== What you should do ==
Quote the document section word for word, starting at "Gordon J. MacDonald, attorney" and ending with "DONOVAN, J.".

== Document section ==
•••

Supreme Court of New Hampshire

June 14, 2019


          Argued: February 14, 2019

          7th Circuit Court-Dover Probate Division

          Pierce Atwood LLP, of Portsmouth (Michele E. Kenney on the brief), DLA Piper LLP, of Wilmington, Delaware (Stuart Brown on the brief and orally), and Foehl & Eyre, PC, of Glenside, Pennsylvania (Robert B. Eyre on the brief), for the Second Church of Christ, Scientist, Melbourne (Australia).

          Upton & Hatfield, LLP, of Concord (Russell F. Hilliard, James F. Raymond, and Michael P. Courtney on the brief, and Mr. Hilliard orally), for the Trustees of the Clause VI Trust and Clause VIII Trust.

          Gordon J. MacDonald, attorney general (Thomas J. Donovan, director of charitable trusts, and Charles D. Shockley, assistant director of charitable trusts, on the brief, and Mr. Donovan orally), for the Attorney General, Director of Charitable Trusts.

          DONOVAN, J.

         The Second Church of Christ, Scientist, Melbourne (Australia) appeals an order of the Circuit Court (King, J.), denying it standing to request affirmative relief and enforce certain charitable trusts created by the will of Mary Baker Eddy. We affirm.

         I. Factual and Procedural Background

         The relevant facts follow. Mary Baker Eddy founded The First Church of Christ, Scientist, and, upon her death in 1910, her will established two testamentary trusts, known as the Clause VI Trust and Clause VIII Trust. The Clause VI Trust bequeathed to the "Christian Science Board of Directors of The Mother Church" $100, 000 in trust "for the purpose of providing free instruction for indigent, well educated, worthy Christian Scientists." Clause VIII of Mrs. Eddy's will devised "all the rest, residue and remainder of [her] estate . . . to The Mother Church ― The First Church of Christ, Scientist, in Boston, Massachusetts, in trust," for certain "general purposes." She directed, inter alia, that "such portion of the income of [her] residuary estate as may be necessary shall be used for the purpose of keeping in repair the church building" and her former home in Boston and that "the balance of said income, and such portion of the principal as may be deemed wise," shall be used "for the purpose of more effectually promoting and extending the religion of Christian Science as taught by [Mrs. Eddy]."

         In previous litigation concerning these trusts, we upheld the validity of the trusts and established that the bequest in Clause VIII was to be held in trust for two purposes, church building repair and "promoting and extending the religion of Christian Science as taught by [Mrs. Eddy]." Glover v. Baker, 76 N.H. 393, 400-01 (1912); see also Fernald v. Church, 77 N.H. 108, 109 (1913). The Massachusetts Supreme Judicial Court reached a similar conclusion in Chase v. Dickey, 99 N.E. 410 (Mass. 1912), wherein the court held that the construction of the Clause VIII Trust manifests a purpose to make the promotion and extension of the religion of Christian Science the "dominating and real residuary purpose" of Mrs. Eddy. Chase, 99 N.E. at 415. As a result of this litigation, court oversight of the trusts commenced, and annual accounts for both trusts, and requests for appointments of trustees, have been filed in the Concord Probate Court (now, Circuit Court) for over one hundred years.

•••

== Stored data ==
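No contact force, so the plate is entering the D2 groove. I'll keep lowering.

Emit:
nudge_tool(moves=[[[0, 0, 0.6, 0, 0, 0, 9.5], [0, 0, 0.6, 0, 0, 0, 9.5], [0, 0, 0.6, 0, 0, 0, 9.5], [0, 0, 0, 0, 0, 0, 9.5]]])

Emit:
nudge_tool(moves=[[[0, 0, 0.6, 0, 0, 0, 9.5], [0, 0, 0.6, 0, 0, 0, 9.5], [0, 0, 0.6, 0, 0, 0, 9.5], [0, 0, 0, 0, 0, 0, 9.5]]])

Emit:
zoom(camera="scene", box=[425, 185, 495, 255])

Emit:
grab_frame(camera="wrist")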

•••

== Solved exercise ==
Gordon J. MacDonald, attorney general (Thomas J. Donovan, director of charitable trusts, and Charles D. Shockley, assistant director of charitable trusts, on the brief, and Mr. Donovan orally), for the Attorney General, Director of Charitable Trusts.

          DONOVAN, J.